Alors, il fuit au désert où il voudrait bien entrer dans le grand sommeil du « dés-être », se défaire de lui-même, cesser d'être lui-même. Elie se fuit mais, où qu'il aille, Elie s'emporte avec lui-même. Impossible, en effet, de se fausser compagnie à soi-même ! D'où la colère d'Elie : il « s'emporte » contre lui-même parce qu'il ne peut pas faire autrement que de « s'emporter » avec lui.
Le sentiment qu'éprouve le prophète nous est bien connu. Qui d'entre nous n'est pas parfois gagné par la fatigue d'être soi ? Comme si, tout à coup, nous marchions à côté de notre propre vie, comme si notre âme n'habitait plus à l'adresse indiquée. Temps de désert rugueux, aride... Temps d'émondage...
Elie,sous son arbre chétif, pourrait se laisser aller à rester à terre, à ras de sol, le nez et le cœur dans les poussières de sa vie passée, écrasé par son mal-être et rongé par la culpabilité. Mais ce serait compter sans la petite flammèche qui vacille encore en lui. Voici que l'ange, l'envoyé de l'Eternel, lui murmure à l'oreille : « Lève-toi et mange... » Elie n'a plus faim de rien. Elie, au désert, n'a plus de désir. Mais demeure tout de même, dans un repli de son âme, une petite lueur de confiance. Alors, Elie écoute la voix de l'ange et mange la galette mystérieusement déposée à son chevet. Mais... se recouche !

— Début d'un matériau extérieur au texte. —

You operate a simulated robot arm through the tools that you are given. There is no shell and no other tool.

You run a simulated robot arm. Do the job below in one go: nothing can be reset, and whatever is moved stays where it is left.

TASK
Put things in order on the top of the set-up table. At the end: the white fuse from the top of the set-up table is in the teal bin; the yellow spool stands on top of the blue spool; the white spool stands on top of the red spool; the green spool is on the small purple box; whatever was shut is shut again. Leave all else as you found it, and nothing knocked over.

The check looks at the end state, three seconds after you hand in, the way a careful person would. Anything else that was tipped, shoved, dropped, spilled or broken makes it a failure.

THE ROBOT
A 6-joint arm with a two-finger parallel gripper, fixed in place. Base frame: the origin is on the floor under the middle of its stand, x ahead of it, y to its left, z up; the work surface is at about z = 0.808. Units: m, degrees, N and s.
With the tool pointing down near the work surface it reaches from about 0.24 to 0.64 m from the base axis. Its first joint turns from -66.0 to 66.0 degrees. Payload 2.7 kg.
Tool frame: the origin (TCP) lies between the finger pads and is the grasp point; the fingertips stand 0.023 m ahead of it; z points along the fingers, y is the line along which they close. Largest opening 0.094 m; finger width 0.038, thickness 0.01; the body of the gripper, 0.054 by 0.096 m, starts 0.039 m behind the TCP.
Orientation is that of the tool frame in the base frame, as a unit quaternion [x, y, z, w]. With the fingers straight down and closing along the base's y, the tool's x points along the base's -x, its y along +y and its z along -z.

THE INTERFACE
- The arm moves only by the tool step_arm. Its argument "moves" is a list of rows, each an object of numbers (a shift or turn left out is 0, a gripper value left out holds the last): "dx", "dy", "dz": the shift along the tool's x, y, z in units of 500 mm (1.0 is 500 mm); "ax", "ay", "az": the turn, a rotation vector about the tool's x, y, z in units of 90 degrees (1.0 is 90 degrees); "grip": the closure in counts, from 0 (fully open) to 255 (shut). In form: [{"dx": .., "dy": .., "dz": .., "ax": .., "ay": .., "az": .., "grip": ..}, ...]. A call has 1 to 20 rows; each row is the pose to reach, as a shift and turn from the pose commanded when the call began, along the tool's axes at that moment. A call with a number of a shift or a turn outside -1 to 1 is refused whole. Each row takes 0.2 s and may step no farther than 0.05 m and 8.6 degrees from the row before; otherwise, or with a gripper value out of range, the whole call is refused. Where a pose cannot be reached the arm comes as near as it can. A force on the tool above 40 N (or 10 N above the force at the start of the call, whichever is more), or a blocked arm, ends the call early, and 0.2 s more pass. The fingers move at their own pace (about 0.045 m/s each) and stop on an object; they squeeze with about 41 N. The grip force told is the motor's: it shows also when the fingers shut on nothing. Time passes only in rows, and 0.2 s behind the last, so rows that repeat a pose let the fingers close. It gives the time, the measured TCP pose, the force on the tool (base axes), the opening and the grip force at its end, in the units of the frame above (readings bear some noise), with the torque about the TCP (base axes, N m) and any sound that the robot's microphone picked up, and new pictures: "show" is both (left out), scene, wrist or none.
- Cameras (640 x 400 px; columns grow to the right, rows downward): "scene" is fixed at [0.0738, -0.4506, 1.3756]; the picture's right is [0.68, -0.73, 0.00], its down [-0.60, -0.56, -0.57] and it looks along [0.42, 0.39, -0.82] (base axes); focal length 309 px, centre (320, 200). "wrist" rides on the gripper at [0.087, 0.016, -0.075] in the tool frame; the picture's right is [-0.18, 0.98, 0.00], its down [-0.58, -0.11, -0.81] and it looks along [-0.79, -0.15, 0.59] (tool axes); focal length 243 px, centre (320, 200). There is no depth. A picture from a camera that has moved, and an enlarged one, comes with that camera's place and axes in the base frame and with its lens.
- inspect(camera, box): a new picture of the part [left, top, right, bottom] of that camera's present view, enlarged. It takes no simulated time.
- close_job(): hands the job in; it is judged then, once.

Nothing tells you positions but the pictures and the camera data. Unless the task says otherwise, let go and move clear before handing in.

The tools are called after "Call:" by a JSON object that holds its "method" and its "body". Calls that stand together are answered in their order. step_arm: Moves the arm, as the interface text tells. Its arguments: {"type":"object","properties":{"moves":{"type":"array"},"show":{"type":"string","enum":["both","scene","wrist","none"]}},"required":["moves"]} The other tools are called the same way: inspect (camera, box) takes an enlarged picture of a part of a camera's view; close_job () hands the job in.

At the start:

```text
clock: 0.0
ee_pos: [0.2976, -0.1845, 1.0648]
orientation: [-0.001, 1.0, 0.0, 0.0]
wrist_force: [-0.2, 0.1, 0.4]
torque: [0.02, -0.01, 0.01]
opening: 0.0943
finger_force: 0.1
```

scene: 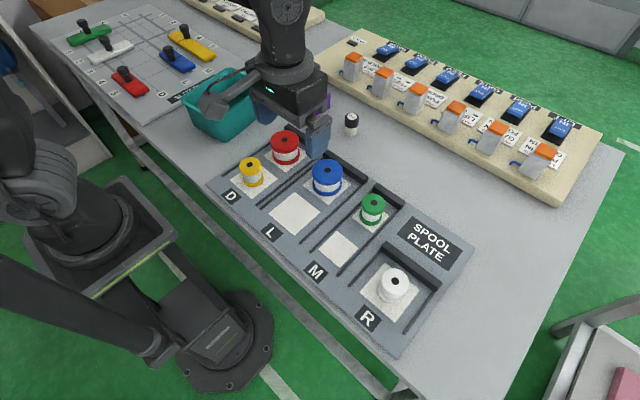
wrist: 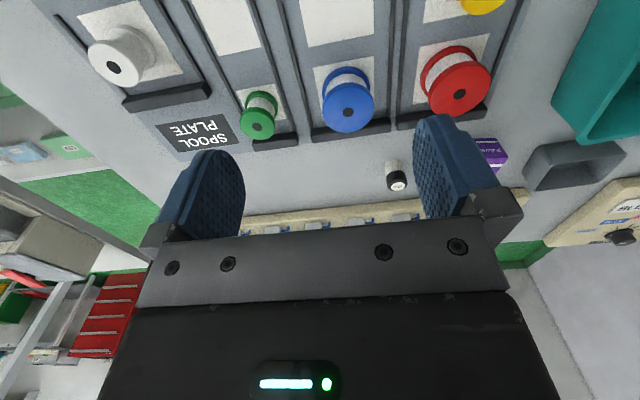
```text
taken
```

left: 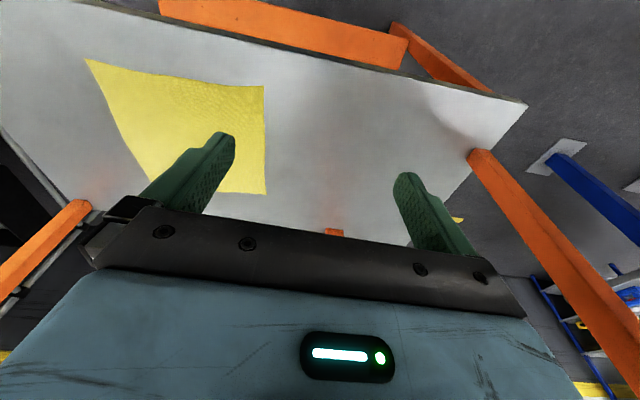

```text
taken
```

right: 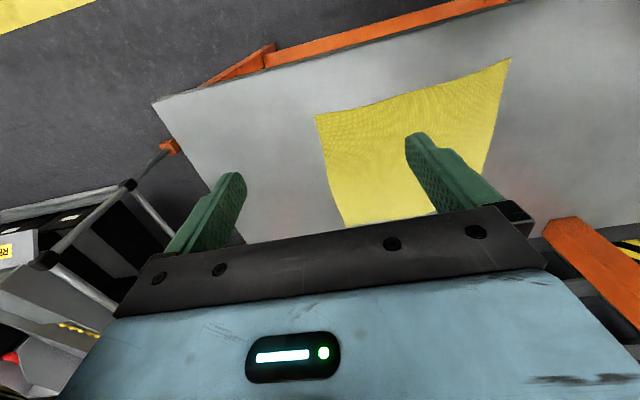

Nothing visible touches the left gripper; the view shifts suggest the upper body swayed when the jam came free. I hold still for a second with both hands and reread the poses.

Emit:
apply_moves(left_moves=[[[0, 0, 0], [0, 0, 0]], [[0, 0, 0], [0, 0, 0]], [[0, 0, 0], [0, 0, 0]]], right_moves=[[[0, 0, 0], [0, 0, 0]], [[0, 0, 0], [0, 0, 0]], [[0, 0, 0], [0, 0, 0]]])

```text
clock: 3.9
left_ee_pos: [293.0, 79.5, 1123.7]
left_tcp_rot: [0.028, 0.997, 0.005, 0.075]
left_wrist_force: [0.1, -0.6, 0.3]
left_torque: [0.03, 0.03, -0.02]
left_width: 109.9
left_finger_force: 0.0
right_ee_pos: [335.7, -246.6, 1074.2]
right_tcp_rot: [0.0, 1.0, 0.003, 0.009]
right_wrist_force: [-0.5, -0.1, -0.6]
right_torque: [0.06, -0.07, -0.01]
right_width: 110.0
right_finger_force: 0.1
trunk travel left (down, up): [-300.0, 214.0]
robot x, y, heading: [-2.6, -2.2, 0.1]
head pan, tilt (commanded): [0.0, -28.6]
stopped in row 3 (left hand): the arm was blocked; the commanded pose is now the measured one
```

Elie n'a pas compris, il n'est pas encore « éveillé ». Alors, l'ange revient à la charge : « Lève-toi et mange, car autrement, le chemin serait trop long pour toi ! » Précieuse injonction de l'envoyé.
Ainsi donc, toute vie spirituelle - inévitablement confrontée un jour ou l'autre au « désert », au « non-désir » passe par une décision : « Lève-toi ! » Autrement dit, quelle qu'ait été jusqu'à présent ton existence, quelles que soient tes blessures, décide-toi à vivre ! Malgré tout. Jésus dira au paralytique : « Prends ton grabat ! » Autrement dit, ose prendre à pleines mains la mauvaise civière où gisent tes faiblesses, tes blessures. Ose porter le poids de ta vie, ose te supporter, ose surtout te laisser porter par un Autre.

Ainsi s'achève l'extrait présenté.